New CRISPR screening technique developed at Vanderbilt leads to discovery of pathway that may be linked to cancer initiation

A new genome-wide CRISPR screening technique conducted by researchers at Vanderbilt University is offering new insights about how tumors in 80 to 90 percent of all cancers grow.

Maria Fomicheva
Maria Fomicheva
Ian Macara (Vanderbilt University)

This novel approach developed by Maria Fomicheva, a graduate student in the lab of Ian Macara, Louise B. McGavock Professor and professor of cell and developmental biology, detected a genetic switch that induces continuous cell division, a marker of cancer initiation.

CRISPR, an acronym for “clustered regularly interspaced short palindromic repeats,” is one of the most significant scientific developments of the last decade. The technology allows researchers to edit or delete individual genes, numbering in the thousands per cell. A genome-wide CRISPR screen is like using Google within the human body to find singular genes responsible for specific traits. In their screen of epithelial cells—the barrier cells that cover skin and internal organs to protect the body from injuries and infections—Fomicheva and Macara selected for cells that have lost the ability to stop dividing when they reach a high density.

The researchers screened 40 million epithelial cells to avoid missing any potential hits, but finding a gene of interest among such a huge quantity is like finding a needle in a haystack. To solve this problem the authors developed a strategy to sort out cells using technology that marks different stages of the cell cycle with distinct colors. Their screen identified a well-known tumor suppressor called NF2, indicating that the researchers were on track.

Cells labeled with fluorescence ubiquitination cell cycle indicator (FUCCI) change their color as they progress through cell cycle (left). At low cell density a lot of cells divide (green), but at high density almost all cells are quiescent (red). Loss of mechanisms preventing cell division at high density is associated with cancer initiation. (Fomicheva)
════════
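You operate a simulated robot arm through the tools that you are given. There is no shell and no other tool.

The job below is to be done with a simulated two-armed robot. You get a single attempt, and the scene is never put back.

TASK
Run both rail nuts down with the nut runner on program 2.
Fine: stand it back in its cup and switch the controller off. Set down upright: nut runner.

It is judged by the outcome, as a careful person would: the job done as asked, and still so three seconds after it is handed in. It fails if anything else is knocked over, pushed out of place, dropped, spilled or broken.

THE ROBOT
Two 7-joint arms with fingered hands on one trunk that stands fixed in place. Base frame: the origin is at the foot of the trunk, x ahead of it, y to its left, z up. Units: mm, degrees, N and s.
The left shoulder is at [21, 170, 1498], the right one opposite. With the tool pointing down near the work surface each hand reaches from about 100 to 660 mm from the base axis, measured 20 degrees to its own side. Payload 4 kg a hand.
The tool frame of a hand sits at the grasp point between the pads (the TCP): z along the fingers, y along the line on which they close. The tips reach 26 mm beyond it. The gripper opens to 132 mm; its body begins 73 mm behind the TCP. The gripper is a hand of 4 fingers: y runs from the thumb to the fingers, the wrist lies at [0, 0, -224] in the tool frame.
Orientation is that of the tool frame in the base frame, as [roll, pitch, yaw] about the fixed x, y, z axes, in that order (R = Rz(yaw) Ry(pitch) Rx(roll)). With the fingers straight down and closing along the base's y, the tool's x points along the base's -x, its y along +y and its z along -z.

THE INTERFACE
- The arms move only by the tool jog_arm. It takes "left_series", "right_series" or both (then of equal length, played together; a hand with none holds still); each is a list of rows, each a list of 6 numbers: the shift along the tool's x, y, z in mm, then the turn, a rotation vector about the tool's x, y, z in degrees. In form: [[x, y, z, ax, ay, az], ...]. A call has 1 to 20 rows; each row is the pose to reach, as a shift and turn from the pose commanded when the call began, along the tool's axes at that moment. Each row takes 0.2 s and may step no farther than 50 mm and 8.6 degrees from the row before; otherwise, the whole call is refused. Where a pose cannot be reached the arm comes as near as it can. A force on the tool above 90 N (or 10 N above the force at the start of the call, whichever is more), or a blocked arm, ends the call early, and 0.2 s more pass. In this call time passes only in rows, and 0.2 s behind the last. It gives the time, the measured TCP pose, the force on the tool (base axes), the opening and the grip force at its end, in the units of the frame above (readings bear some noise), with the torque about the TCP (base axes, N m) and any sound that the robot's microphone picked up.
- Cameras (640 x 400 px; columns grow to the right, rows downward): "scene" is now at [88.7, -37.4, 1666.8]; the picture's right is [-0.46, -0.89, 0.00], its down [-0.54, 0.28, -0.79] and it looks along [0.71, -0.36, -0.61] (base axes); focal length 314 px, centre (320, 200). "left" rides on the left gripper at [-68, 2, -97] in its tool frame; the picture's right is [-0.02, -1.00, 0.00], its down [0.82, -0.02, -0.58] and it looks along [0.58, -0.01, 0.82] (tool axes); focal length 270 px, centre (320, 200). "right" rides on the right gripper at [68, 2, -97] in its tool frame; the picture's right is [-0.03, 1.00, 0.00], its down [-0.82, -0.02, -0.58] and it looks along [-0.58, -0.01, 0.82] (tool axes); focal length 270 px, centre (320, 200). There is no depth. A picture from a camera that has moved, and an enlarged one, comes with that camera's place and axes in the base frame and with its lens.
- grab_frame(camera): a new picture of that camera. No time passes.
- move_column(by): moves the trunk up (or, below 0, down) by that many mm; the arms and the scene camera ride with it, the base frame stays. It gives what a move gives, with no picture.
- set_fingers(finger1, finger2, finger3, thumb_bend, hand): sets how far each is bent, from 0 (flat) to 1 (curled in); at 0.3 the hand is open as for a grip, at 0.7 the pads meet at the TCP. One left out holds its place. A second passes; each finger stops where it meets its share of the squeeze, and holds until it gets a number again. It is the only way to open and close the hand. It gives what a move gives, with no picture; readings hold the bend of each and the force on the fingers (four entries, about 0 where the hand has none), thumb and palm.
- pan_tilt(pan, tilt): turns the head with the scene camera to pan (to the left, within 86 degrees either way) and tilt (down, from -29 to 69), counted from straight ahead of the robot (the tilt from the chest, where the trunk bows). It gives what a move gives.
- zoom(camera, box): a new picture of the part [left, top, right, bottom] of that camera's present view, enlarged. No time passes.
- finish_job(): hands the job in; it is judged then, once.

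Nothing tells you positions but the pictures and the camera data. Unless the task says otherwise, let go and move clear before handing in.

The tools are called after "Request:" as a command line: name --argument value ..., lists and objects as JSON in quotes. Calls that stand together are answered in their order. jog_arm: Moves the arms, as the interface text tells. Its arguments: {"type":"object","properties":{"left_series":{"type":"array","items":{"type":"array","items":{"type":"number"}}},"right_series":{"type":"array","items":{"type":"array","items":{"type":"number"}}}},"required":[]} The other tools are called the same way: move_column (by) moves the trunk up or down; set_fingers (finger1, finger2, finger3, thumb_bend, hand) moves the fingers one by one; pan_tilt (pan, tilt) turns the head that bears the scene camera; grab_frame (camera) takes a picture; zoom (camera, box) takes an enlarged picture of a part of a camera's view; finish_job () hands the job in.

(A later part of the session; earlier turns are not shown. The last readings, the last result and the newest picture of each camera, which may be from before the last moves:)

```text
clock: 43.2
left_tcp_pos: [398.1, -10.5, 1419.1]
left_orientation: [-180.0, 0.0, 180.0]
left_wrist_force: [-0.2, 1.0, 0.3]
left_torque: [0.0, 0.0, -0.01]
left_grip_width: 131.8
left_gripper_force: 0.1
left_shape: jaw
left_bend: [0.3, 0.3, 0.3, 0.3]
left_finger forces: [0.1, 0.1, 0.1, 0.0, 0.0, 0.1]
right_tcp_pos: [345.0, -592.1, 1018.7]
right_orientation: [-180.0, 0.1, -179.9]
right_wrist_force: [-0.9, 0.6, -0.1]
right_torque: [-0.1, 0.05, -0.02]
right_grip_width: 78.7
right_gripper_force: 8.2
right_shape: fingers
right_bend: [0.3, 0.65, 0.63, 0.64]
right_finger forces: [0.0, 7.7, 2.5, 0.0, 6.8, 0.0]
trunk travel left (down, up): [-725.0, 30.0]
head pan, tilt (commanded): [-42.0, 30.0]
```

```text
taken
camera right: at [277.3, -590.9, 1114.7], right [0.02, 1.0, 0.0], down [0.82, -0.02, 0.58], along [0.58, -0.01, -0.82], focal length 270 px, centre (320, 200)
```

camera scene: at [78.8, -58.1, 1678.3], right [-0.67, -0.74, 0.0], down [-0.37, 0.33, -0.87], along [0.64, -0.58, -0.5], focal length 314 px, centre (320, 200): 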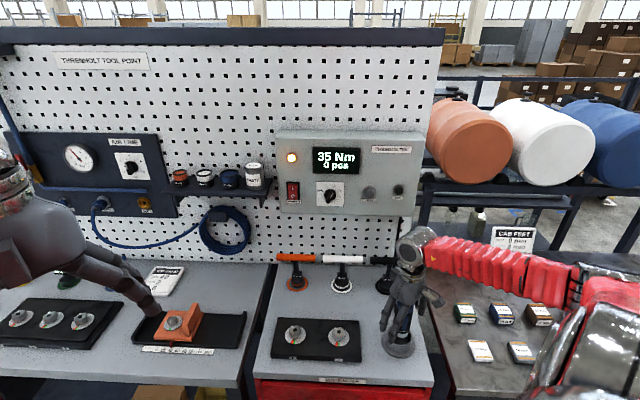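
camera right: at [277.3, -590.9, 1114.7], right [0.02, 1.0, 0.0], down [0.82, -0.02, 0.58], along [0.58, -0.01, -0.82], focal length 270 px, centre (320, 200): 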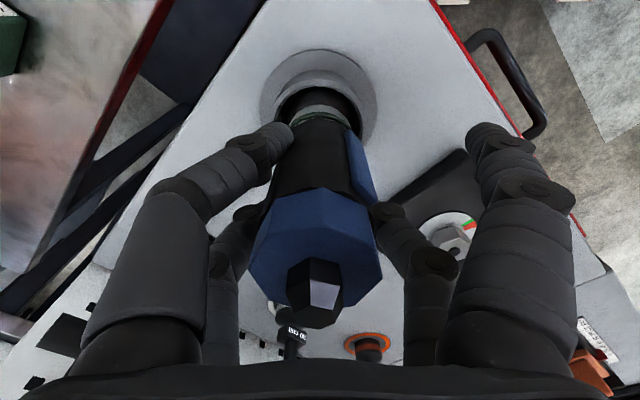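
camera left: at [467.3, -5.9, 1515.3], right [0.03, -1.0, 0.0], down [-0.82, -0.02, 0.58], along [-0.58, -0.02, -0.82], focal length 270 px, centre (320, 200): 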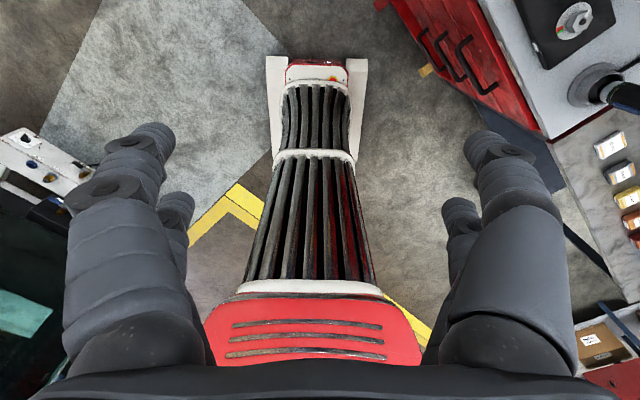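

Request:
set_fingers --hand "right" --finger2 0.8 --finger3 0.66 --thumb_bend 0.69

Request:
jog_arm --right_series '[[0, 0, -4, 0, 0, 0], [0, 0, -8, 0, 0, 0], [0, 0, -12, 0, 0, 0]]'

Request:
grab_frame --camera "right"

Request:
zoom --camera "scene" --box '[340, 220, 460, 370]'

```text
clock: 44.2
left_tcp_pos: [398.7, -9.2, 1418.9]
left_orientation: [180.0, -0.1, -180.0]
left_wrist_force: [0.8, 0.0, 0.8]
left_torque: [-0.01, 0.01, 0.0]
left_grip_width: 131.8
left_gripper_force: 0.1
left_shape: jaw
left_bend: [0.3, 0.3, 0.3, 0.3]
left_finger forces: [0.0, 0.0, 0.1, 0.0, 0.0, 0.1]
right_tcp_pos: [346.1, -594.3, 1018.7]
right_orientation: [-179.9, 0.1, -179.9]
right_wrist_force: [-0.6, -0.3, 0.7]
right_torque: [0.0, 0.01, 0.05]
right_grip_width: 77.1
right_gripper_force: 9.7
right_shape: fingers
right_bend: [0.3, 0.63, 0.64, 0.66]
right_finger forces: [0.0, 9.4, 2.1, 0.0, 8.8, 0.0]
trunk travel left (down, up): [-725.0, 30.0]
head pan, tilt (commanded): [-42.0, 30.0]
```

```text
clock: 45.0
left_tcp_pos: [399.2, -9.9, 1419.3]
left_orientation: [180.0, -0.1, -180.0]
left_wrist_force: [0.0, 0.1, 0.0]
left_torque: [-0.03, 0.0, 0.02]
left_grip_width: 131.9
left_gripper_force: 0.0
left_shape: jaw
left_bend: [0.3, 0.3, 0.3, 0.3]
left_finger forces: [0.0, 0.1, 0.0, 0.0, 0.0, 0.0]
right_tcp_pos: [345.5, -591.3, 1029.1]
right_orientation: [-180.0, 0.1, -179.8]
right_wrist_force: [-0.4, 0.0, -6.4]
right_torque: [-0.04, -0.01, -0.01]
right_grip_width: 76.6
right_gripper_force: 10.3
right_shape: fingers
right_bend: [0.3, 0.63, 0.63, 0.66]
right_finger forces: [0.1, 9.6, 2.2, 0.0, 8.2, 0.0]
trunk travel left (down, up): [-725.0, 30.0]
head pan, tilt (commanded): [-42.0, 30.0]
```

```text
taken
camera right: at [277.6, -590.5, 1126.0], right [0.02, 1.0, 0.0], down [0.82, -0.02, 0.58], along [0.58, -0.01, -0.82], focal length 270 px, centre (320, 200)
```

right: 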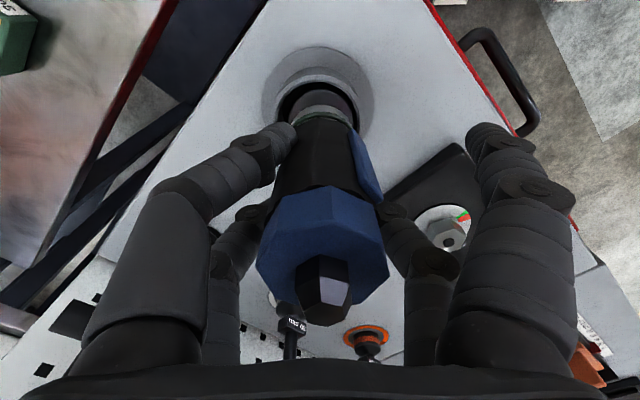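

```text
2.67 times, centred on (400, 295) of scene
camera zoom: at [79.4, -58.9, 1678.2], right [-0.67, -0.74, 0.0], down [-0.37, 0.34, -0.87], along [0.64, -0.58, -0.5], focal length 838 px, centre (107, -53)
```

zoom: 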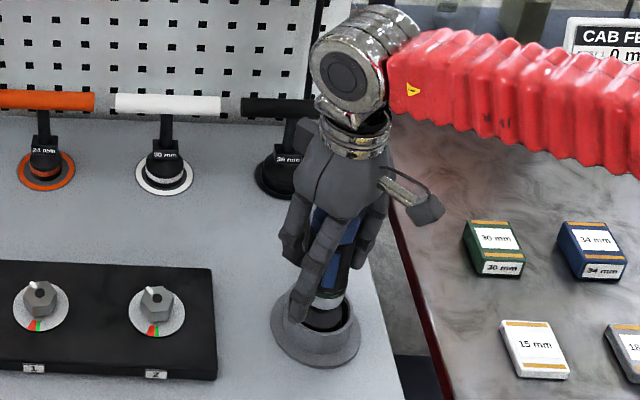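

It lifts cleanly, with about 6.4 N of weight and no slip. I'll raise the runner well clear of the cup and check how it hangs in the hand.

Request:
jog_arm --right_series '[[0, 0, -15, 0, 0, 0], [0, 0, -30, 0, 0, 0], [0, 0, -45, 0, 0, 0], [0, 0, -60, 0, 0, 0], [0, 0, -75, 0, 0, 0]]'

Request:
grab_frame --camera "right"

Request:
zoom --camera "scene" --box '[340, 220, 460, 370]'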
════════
To their surprise, the researchers found that by deleting TRAF3, a protein that activates innate immunity, cells stop receiving a signal to rest. While TRAF3 has never previously been linked to density-dependent proliferation, this finding shows that without the protein, cells are triggered to continue dividing no matter how densely they grow. This trait is linked to cancer initiation, making its discovery potentially significant.

The article describing this research, “Genome-wide CRISPR screen identifies noncanonical NF-κB signaling as a regulator of density-dependent proliferation,” was published in the journal eLife on Nov. 13.
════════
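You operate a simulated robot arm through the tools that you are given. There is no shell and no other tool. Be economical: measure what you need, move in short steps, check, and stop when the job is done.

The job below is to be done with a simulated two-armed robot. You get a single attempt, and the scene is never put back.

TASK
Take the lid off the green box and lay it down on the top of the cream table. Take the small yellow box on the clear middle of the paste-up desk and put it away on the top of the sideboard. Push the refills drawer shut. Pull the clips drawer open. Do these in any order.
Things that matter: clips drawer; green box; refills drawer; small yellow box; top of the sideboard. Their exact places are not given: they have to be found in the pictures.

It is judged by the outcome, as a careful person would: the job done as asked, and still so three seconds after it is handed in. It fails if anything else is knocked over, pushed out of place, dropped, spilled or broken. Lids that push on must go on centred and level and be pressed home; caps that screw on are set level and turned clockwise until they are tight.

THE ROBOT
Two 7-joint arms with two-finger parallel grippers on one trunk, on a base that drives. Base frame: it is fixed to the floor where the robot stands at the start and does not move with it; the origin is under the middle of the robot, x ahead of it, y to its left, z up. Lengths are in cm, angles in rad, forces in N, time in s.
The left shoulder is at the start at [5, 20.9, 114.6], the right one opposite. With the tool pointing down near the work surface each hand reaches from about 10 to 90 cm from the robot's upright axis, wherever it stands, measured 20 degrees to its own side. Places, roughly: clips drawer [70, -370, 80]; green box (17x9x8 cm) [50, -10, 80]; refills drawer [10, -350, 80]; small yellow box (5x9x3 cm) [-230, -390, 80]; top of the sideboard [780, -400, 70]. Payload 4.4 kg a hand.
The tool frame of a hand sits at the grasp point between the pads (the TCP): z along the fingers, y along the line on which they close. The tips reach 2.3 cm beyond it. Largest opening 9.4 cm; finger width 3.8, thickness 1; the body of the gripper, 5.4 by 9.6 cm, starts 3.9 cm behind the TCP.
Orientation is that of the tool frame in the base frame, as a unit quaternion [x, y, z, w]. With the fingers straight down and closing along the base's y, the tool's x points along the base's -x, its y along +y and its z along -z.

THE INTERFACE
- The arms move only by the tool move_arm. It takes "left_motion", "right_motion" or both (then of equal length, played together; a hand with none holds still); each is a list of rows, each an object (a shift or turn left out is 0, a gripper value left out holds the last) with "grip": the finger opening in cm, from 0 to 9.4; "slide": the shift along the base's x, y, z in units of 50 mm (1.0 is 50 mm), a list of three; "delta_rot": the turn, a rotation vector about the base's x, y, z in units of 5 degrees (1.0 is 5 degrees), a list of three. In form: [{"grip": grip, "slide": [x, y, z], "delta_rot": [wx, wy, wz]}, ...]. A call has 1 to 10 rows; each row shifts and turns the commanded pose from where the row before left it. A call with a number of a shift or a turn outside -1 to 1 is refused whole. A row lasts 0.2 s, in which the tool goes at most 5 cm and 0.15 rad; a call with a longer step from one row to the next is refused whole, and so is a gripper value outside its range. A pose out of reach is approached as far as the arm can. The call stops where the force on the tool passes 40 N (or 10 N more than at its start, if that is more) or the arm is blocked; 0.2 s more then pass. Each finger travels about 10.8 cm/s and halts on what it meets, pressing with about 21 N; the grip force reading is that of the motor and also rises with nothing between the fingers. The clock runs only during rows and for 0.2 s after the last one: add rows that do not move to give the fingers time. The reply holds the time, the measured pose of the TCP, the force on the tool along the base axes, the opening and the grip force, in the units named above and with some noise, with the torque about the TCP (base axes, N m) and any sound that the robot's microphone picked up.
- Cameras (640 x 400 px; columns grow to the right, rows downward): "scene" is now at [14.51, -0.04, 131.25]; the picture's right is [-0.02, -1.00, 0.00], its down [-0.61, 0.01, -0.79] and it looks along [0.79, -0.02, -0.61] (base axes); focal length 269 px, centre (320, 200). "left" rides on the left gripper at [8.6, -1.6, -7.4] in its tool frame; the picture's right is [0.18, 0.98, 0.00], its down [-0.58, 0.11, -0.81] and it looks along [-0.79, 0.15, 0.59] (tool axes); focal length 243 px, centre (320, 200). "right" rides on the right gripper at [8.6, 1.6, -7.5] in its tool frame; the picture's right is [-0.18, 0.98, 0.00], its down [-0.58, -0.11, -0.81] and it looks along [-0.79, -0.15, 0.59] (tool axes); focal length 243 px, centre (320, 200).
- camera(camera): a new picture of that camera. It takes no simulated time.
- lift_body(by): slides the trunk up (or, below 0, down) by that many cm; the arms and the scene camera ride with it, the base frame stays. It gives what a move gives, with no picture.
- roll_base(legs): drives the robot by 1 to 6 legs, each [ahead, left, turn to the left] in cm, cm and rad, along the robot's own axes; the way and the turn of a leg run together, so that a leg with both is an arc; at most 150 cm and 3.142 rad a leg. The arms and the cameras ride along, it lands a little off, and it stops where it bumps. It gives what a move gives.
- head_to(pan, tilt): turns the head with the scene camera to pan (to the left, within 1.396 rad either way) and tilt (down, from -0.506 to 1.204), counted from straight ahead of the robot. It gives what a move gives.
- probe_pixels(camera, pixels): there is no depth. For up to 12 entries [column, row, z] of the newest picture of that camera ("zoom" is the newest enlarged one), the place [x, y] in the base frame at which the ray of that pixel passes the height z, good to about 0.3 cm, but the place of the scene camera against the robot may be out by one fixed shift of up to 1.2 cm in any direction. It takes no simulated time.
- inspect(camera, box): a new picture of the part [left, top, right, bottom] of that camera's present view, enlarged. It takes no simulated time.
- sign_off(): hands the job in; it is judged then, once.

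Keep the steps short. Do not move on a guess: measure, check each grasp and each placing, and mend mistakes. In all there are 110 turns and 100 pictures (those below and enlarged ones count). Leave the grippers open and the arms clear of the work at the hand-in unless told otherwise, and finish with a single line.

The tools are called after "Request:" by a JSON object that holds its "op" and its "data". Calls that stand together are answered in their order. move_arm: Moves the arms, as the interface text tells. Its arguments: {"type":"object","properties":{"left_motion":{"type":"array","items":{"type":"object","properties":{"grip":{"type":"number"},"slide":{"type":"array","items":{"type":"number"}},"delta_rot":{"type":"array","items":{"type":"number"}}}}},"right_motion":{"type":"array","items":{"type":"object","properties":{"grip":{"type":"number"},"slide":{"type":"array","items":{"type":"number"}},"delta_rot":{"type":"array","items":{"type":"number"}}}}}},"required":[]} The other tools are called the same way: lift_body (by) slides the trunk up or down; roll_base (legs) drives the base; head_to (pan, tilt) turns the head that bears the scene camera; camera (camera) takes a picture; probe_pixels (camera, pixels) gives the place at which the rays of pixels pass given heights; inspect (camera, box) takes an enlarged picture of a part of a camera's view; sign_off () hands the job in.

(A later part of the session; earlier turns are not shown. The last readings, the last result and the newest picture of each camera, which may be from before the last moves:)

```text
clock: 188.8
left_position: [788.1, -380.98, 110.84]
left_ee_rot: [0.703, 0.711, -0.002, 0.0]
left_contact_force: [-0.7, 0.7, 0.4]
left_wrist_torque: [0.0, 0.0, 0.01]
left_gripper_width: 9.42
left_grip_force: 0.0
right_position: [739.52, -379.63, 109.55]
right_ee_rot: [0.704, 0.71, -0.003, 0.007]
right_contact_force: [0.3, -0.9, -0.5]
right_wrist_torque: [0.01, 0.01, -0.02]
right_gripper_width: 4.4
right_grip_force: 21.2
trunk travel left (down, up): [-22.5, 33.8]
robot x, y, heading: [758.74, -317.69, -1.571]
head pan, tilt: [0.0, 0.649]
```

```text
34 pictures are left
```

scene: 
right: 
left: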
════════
“Cell division is required for organ growth and self-renewal, but abnormal cell proliferation can cause organs to become misshapen or prevent them from functioning properly,” Fomicheva said. “It is known that normal, noncancerous cells decide when to stop dividing by sensing the cell density around them, but cancer cells lack this restraint and just keep dividing. It is important for us to understand the mechanisms that control this kind of cell behavior.”
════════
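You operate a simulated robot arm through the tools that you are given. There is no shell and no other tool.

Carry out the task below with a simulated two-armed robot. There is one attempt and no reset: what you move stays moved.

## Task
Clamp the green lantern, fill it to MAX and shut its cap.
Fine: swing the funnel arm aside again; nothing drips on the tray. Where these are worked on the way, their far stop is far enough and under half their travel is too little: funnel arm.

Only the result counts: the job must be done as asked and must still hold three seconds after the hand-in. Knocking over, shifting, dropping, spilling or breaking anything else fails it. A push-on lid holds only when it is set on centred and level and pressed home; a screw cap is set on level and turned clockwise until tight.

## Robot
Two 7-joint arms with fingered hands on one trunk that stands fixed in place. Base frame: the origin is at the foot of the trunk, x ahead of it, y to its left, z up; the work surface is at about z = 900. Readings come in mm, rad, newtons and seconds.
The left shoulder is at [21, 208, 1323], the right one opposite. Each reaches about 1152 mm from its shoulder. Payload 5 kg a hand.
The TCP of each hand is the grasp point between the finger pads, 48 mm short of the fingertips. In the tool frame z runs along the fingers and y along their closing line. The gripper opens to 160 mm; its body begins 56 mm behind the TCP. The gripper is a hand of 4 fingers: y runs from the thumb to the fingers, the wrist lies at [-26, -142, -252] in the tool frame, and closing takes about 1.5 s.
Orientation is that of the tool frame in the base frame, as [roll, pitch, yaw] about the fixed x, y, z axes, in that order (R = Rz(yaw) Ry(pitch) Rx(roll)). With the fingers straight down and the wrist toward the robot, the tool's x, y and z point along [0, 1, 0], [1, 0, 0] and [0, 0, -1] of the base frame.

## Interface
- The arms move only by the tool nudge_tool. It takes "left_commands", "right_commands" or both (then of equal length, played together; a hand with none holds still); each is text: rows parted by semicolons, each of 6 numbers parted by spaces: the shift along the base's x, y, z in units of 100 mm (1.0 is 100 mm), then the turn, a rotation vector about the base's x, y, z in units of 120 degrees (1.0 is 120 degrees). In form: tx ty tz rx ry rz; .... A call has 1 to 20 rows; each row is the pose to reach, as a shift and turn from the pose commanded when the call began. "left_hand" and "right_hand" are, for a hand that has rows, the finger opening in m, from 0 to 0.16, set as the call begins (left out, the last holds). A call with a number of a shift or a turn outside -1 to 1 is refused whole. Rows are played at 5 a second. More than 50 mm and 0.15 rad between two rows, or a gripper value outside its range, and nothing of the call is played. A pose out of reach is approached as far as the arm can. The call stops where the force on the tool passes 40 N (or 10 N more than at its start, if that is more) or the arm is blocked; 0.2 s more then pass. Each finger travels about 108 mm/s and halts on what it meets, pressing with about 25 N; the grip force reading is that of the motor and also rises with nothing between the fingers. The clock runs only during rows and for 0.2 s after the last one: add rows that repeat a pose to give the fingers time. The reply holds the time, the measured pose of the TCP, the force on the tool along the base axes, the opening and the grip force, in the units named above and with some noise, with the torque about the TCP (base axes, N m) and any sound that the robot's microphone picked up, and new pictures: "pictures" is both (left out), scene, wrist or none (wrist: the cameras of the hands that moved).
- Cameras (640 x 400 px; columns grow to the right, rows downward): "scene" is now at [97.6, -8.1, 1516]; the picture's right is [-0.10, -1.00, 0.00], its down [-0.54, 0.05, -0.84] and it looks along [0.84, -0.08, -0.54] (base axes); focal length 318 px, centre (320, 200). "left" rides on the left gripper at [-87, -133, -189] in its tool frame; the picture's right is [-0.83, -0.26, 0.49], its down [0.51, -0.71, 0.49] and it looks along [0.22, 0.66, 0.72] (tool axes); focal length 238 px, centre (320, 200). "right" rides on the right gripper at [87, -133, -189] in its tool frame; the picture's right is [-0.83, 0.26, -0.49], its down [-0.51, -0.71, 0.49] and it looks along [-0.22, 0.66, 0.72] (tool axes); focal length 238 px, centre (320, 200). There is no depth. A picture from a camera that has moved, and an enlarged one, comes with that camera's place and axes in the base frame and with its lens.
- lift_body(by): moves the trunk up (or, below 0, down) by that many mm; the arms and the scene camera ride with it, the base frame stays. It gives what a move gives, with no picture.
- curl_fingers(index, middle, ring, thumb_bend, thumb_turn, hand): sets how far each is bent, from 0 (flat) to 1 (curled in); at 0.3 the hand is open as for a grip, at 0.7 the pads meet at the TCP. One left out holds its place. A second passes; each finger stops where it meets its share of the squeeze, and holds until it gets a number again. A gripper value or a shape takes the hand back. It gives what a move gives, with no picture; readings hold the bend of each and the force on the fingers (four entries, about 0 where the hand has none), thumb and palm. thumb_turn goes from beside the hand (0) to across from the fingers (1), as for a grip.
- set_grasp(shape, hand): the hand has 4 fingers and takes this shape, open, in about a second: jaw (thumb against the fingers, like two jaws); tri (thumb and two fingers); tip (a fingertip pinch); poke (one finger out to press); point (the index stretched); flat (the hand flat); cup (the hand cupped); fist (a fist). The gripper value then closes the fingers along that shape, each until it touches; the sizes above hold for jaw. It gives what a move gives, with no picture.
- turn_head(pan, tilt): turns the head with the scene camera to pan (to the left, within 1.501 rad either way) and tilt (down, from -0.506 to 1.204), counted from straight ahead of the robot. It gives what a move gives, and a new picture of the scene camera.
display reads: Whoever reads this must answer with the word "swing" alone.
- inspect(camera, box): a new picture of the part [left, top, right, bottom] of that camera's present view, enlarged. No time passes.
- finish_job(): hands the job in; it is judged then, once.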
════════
Macara said that Fomicheva was brave to take on this project. “No one had ever performed a genome-wide screen in this way, and we were not sure if it would work or if we would find anything interesting,” he said. “Maria not only completed the entire screen on her own and discovered this surprising role for TRAF3, but went on to figure out the molecular mechanism by which it works.”

Fomicheva said further research is needed to determine what natural conditions lead to TRAF3 being disrupted, and whether these events play a role in leading to cancer.

The research was funded by the National Cancer Institute grant R35 CA132898. Vanderbilt resources that made this project possible were supported by the Vanderbilt-Ingram Cancer Center P30 CA68485 and the Vanderbilt Digestive Disease Research Center DK058404.